[Tasks to complete]:
1. Your answer is an exact quotation from the extracted text: it starts at "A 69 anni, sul" and ends at "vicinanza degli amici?".
2. Add the next paragraphs of the extracted text.

━━━━━ Extracted text

Il coronavirus è stato un avversario durissimo da battere, ma Pierino Gavazzi ha vinto anche questa sfida. È tornato in sella, ha ripreso a pedalare - «Poca roba, però, non ancora come vorrei» - e gli è tornata anche la voglia di seguire il ciclismo, magari dal vivo, per tornare a respirare il profumo delle corse.
A 69 anni, sul volto di Pierino ètornato il sorriso: «Dopo aver provato l'isolamento - dice alla Gazzetta di Lucca - e aver visto la morte in faccia, ho pianto riabbracciando mia moglie Marilena ed ho capito quanto sia importante la famiglia e ritrovarsi con figli e nipoti. Loro mi danno la forza per affrontare la vita quotidiana e le nuove sfide».
In questo periodo drammatico ha avuto la vicinanza degli amici?
«Si, tante testimonianze di affetto ed in particolare da Ivano Fanini che è stato costantemente vicino a me ed ai miei familiari». Una amicizia che nasce da un rapporto di lavoro: gli ultimi cinque anni di carriera professionistica il velocista li ha trascorsi con le squadre Fanini, l'ultimo biennio con l'avvento di Amore & Vita. Tanti i suoi successi ma uno in particolare è rimasto nella storia, quello del 26 giugno 1988 all'autodromo Dino Ferrari di Imola quando si laureò campione d'Italia per la terza volta, vincendo la Coppa Placci. Aveva 38 anni e riuscì nell'impresa dopo un lungo digiuno di vittorie, battendo con uno sprint lungo due campioni del mondo come Giuseppe Saronni e Maurizio Fondriest. Tanto di Ivano Fanini ci fu in quel titolo, per aver sempre creduto che Gavazzi non fosse ancora finito, ma che avrebbe potuto cogliere altri importanti successi.
IL TRICOLORE DELL'88. «Quel titolo -dice Gavazzi - mi diede le stesse gioie del primo che vinsi nel ’78 sulle strade di casa. Anche allora il podio fu importante, perchè superai nell'ordine grandi campioni come Francesco Moser e Giuseppe Saronni».
Ci vuole descrivere il momento della volata di Imola?

━━━━━━━━━━
━━━━━ Material

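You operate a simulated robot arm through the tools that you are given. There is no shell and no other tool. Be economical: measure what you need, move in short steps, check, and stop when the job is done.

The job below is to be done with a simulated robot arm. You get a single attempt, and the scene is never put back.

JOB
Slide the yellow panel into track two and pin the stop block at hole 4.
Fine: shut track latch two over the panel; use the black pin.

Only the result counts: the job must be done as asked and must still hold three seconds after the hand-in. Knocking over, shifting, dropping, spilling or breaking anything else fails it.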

━━━━━━━━━━

[Written responses]:
1.
A 69 anni, sul volto di Pierino ètornato il sorriso: «Dopo aver provato l'isolamento - dice alla Gazzetta di Lucca - e aver visto la morte in faccia, ho pianto riabbracciando mia moglie Marilena ed ho capito quanto sia importante la famiglia e ritrovarsi con figli e nipoti. Loro mi danno la forza per affrontare la vita quotidiana e le nuove sfide».
In questo periodo drammatico ha avuto la vicinanza degli amici?

2.
«Nell'ultimo circuito di 5 km dell'Autodromo di Imola, il percorso era abbastanza ondulato ed anche quando dalla collina si scendeva verso Rivazza, la discesa era piuttosto difficile da affrontare. Le mie caratteristiche non sono mai state di velocista da ultimi cento metri, i miei successi sono arrivate spesso al termine di percorsi lunghi, nei quali altri velocisti arrivavano a fare la volata affaticati. In quella Coppa Placci la distanza era di oltre 275 chilometri: ebbi la capacità di mantenere alta l'andatura nel finale di gara e quando scattai lungo colsi leggermente di sorpresa Giuseppe Saronni. Lo superai di qualche metro iniziando lo sprint e conservai un leggero vantaggio fino alla riga di arrivo. Ivano Fanini mi venne subito incontro colmo di gioia».
Sempre con i colori Fanini, Pierino Gavazzi ha militato anche come direttore sportivo.
«Si, dopo essermi cimentato ad allenare squadre di dilettanti dal 2006 al 2009 tornai nel professionismo come diesse dell Amore & Vita Ms Donald's. Fu un trienno non molto positivo per i nostri colori con Ivan Quaranta, nostro elemento di punta che lasciò un po' a desiderare sul piano dei risultati».
Come definisce da dirigente sportivo Ivano Fanini?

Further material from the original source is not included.